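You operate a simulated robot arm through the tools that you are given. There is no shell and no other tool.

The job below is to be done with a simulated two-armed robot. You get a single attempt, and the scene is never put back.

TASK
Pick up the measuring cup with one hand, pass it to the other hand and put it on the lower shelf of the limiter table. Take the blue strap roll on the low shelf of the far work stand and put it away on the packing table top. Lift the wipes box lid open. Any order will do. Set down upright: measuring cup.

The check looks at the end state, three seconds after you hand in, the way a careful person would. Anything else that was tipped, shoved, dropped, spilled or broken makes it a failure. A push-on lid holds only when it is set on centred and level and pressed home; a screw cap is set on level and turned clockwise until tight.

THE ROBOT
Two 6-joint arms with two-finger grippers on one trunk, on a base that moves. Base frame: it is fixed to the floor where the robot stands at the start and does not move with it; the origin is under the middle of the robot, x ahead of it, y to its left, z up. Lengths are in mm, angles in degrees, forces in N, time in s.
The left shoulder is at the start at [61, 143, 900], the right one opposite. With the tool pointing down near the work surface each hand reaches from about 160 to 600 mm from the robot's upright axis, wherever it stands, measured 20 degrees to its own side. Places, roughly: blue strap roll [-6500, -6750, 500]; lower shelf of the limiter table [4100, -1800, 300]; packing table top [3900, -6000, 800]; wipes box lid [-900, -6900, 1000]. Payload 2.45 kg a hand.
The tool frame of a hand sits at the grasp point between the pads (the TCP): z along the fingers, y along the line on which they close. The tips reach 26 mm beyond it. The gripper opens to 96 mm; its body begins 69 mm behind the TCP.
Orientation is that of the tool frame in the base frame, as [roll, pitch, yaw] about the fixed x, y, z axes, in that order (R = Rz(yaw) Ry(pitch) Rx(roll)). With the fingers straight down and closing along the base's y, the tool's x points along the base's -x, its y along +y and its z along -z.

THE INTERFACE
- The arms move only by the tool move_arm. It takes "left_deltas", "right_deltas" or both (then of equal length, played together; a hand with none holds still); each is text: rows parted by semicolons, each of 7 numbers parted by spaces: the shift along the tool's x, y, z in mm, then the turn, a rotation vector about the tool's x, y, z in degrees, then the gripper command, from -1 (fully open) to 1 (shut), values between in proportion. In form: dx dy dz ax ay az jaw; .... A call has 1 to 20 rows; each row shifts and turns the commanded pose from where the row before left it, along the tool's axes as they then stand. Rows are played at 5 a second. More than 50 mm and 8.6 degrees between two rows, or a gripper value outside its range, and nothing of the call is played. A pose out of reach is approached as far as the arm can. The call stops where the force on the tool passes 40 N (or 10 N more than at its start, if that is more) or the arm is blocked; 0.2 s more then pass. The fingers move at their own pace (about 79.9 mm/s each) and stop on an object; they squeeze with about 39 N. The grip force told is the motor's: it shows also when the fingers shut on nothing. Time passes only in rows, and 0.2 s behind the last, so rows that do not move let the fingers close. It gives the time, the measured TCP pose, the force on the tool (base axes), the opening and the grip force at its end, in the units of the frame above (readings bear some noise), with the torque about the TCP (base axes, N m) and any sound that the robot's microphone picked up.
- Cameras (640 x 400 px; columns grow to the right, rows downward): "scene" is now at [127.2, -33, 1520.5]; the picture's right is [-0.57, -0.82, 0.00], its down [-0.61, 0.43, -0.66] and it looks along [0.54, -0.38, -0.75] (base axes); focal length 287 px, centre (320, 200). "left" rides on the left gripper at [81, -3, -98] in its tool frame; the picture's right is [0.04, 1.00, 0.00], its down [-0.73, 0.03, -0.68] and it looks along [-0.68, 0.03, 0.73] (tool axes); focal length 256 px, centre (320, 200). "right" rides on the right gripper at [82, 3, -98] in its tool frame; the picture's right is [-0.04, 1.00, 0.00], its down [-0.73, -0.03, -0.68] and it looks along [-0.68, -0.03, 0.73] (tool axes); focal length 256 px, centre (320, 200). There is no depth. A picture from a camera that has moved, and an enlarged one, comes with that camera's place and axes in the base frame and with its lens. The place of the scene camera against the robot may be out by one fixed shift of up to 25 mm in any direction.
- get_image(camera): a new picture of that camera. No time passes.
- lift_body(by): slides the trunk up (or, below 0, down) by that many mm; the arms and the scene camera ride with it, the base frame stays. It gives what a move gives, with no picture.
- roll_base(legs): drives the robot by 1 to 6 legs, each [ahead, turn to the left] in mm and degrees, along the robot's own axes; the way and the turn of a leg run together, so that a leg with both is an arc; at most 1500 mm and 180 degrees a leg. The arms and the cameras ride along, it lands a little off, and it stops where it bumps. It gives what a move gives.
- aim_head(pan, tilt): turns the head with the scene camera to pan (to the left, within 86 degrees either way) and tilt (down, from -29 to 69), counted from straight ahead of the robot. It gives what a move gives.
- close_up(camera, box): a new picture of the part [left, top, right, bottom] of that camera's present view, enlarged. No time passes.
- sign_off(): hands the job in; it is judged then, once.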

^^^^^^^^

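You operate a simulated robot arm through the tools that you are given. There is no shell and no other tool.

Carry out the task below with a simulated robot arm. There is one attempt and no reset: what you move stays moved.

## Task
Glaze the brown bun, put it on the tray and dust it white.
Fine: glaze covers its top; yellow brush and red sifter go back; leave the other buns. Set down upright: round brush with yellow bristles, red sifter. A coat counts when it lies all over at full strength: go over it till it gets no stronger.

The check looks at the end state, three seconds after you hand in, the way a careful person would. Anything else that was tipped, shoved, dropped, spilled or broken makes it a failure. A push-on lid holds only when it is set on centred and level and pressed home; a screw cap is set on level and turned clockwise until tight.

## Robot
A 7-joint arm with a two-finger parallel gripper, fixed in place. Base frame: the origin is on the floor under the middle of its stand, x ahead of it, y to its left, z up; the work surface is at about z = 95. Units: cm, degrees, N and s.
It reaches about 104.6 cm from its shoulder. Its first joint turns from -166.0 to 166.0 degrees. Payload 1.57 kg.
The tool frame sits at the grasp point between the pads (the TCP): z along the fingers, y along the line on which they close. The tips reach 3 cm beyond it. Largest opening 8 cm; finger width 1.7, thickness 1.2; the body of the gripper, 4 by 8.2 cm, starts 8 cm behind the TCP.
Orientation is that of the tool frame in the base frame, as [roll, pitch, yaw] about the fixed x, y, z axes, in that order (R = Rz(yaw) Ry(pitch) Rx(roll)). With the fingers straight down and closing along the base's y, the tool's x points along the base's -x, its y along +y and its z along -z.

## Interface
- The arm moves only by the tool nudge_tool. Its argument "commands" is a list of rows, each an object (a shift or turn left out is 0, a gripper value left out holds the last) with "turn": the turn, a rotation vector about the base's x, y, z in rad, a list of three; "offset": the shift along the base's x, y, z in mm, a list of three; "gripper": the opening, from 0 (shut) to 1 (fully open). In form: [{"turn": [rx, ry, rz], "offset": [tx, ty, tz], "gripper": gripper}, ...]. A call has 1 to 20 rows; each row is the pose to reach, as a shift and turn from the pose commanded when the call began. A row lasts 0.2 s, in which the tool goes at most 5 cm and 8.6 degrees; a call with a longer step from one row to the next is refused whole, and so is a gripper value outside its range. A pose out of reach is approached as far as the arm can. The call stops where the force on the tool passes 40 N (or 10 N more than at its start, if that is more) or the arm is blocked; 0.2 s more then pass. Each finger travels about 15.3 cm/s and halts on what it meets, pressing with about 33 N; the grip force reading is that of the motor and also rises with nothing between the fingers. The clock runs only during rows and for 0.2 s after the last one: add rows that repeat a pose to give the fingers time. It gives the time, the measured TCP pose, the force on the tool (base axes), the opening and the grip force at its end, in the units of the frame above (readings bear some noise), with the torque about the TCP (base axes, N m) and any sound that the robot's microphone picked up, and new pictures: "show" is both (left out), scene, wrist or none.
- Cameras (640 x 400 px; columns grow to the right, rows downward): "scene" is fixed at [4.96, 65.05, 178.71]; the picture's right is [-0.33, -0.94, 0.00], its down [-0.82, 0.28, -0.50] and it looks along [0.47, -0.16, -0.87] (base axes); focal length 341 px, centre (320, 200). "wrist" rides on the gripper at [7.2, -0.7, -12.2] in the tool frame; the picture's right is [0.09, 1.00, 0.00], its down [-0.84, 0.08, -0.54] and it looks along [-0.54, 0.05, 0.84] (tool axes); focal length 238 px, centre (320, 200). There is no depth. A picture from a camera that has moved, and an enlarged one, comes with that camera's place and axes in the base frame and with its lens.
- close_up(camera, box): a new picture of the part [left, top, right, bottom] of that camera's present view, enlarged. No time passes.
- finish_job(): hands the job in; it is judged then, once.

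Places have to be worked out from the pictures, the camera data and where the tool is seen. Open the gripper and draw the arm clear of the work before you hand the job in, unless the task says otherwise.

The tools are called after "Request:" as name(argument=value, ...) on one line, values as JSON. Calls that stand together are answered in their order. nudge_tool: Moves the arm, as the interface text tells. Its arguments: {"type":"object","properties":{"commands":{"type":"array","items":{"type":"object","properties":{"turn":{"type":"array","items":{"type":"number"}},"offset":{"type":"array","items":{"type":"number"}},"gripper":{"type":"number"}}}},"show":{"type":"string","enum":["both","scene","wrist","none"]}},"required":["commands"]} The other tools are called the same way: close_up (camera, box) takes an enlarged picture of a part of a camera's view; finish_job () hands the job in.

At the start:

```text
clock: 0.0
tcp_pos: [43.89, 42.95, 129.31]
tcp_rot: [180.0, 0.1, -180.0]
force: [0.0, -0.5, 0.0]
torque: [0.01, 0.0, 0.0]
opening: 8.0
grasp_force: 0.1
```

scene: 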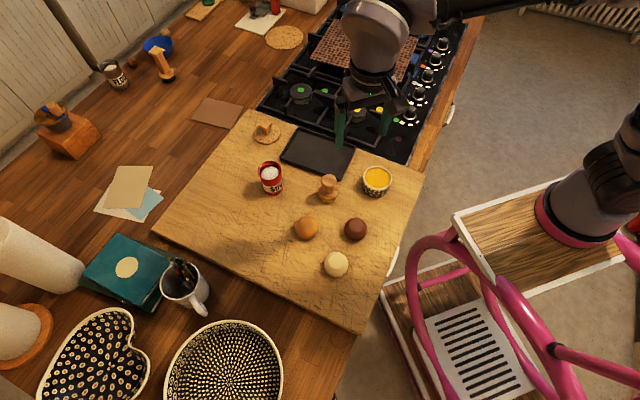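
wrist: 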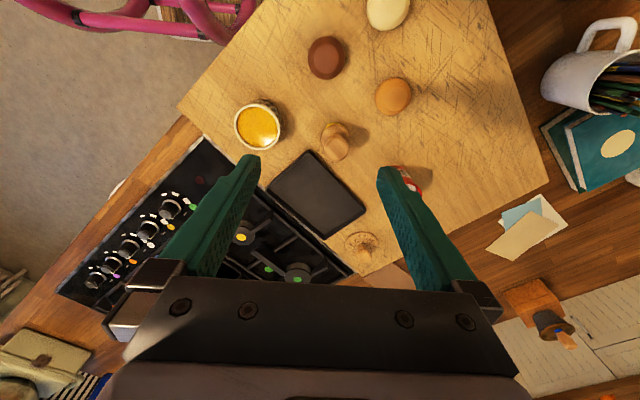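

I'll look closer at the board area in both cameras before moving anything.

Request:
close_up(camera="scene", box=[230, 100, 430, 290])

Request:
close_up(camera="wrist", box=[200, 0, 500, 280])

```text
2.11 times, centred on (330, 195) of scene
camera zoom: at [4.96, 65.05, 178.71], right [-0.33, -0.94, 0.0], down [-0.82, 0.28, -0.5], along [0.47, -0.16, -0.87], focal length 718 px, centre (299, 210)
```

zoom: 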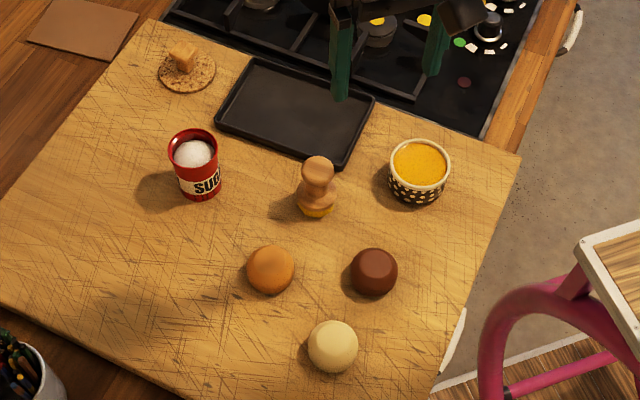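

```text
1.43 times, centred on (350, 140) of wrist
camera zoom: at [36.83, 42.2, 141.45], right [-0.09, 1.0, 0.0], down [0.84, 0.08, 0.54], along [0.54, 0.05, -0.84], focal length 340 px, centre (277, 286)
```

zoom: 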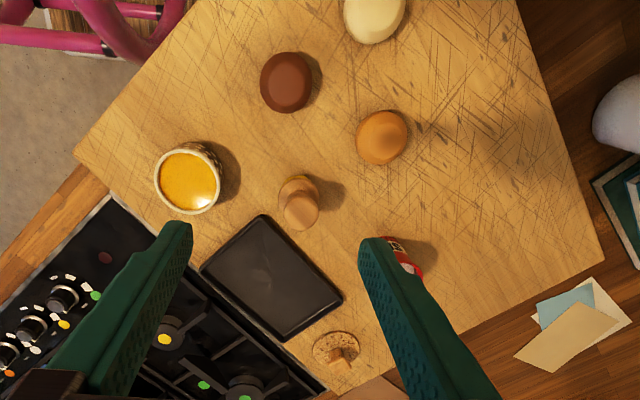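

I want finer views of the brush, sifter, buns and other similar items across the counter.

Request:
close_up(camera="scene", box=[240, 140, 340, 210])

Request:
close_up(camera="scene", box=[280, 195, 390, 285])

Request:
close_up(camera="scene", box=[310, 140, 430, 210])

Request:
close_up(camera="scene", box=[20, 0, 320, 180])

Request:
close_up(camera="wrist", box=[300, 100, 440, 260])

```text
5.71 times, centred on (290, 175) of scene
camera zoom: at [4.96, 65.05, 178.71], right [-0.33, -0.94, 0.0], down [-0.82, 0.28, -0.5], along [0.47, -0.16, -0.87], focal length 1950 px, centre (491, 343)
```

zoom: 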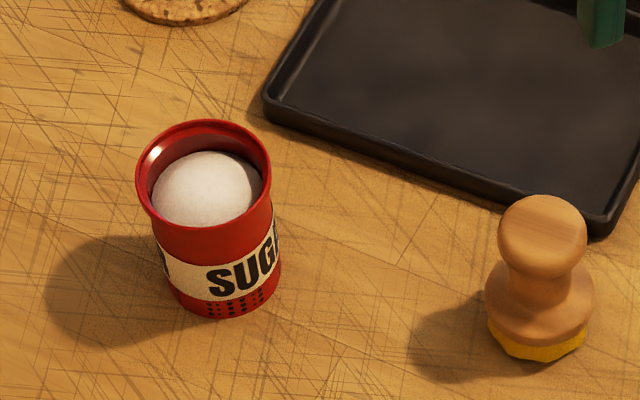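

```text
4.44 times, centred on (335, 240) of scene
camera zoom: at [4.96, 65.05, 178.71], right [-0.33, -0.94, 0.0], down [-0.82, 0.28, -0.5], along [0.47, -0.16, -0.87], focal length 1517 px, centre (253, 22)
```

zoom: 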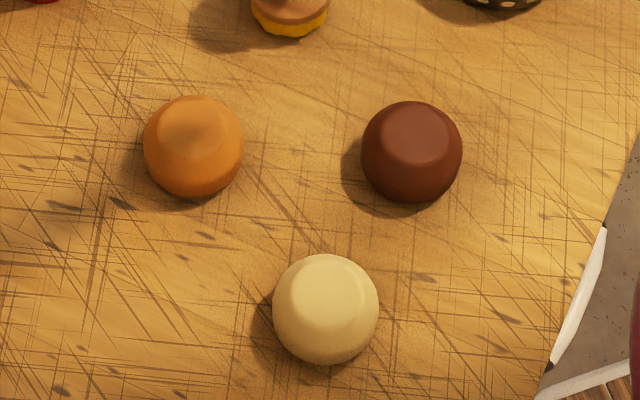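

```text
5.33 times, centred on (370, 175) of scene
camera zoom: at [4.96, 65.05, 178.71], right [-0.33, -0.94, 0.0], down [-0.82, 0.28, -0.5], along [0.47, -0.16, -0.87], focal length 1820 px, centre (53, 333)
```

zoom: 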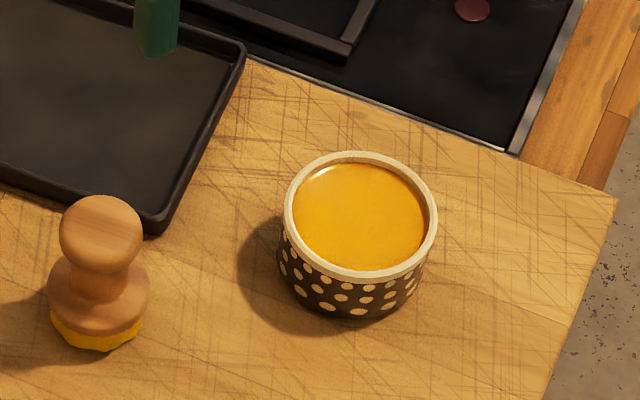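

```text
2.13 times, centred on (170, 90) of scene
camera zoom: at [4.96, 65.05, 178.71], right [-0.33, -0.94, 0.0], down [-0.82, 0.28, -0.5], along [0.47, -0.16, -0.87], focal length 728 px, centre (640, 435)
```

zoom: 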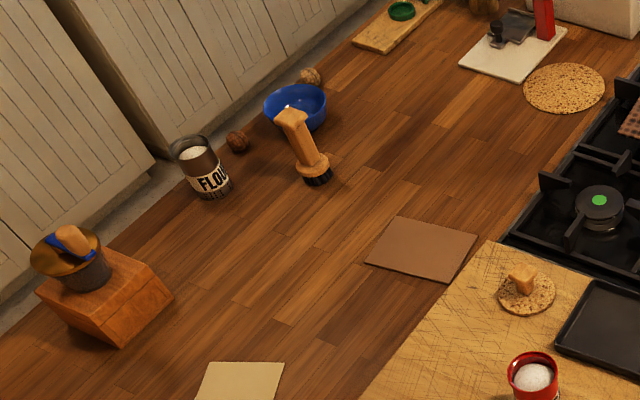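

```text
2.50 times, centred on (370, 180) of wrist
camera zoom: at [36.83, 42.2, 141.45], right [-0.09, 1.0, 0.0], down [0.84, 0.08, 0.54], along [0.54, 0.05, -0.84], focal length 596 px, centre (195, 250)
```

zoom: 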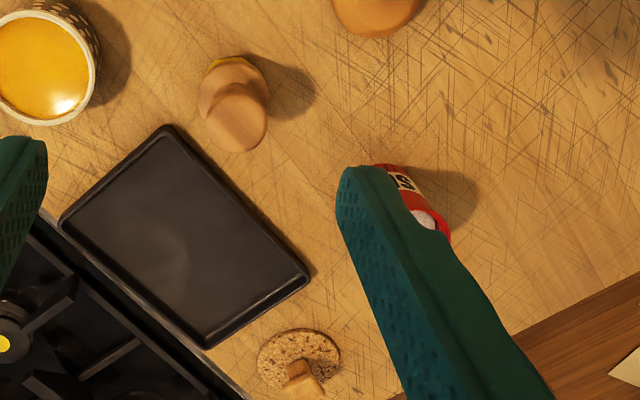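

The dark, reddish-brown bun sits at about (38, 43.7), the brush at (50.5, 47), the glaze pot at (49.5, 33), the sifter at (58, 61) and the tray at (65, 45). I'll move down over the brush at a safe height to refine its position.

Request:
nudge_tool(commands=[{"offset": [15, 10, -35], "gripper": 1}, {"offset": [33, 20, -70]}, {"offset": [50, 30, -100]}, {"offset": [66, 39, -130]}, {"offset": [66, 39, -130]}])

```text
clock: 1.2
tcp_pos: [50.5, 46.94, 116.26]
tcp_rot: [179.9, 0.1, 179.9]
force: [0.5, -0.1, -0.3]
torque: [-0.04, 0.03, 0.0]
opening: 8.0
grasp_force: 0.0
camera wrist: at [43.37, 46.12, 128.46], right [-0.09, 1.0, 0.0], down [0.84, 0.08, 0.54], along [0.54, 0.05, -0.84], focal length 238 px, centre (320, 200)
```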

^^^^^^^^

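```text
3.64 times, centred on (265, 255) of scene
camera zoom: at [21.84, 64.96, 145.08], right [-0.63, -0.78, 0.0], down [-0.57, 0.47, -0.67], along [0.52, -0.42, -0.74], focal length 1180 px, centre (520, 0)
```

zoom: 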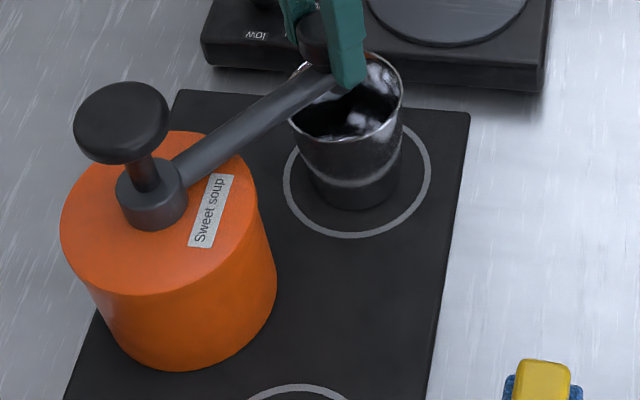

^^^^^^^^

Output only the lines from the one containing "A 7-joint arm" through the one containing "The tool frame sits", inclusive, exactly as written.

RESULT OF THE TASK »
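A 7-joint arm with a two-finger parallel gripper, fixed in place. Base frame: the origin is on the floor under the middle of its stand, x ahead of it, y to its left, z up; the work surface is at about z = 95. Units: cm, degrees, N and s.
It reaches about 104.6 cm from its shoulder. Its first joint turns from -166.0 to 166.0 degrees. Payload 1.57 kg.
The tool frame sits at the grasp point between the pads (the TCP): z along the fingers, y along the line on which they close. The tips reach 3 cm beyond it. Largest opening 8 cm; finger width 1.7, thickness 1.2; the body of the gripper, 4 by 8.2 cm, starts 8 cm behind the TCP.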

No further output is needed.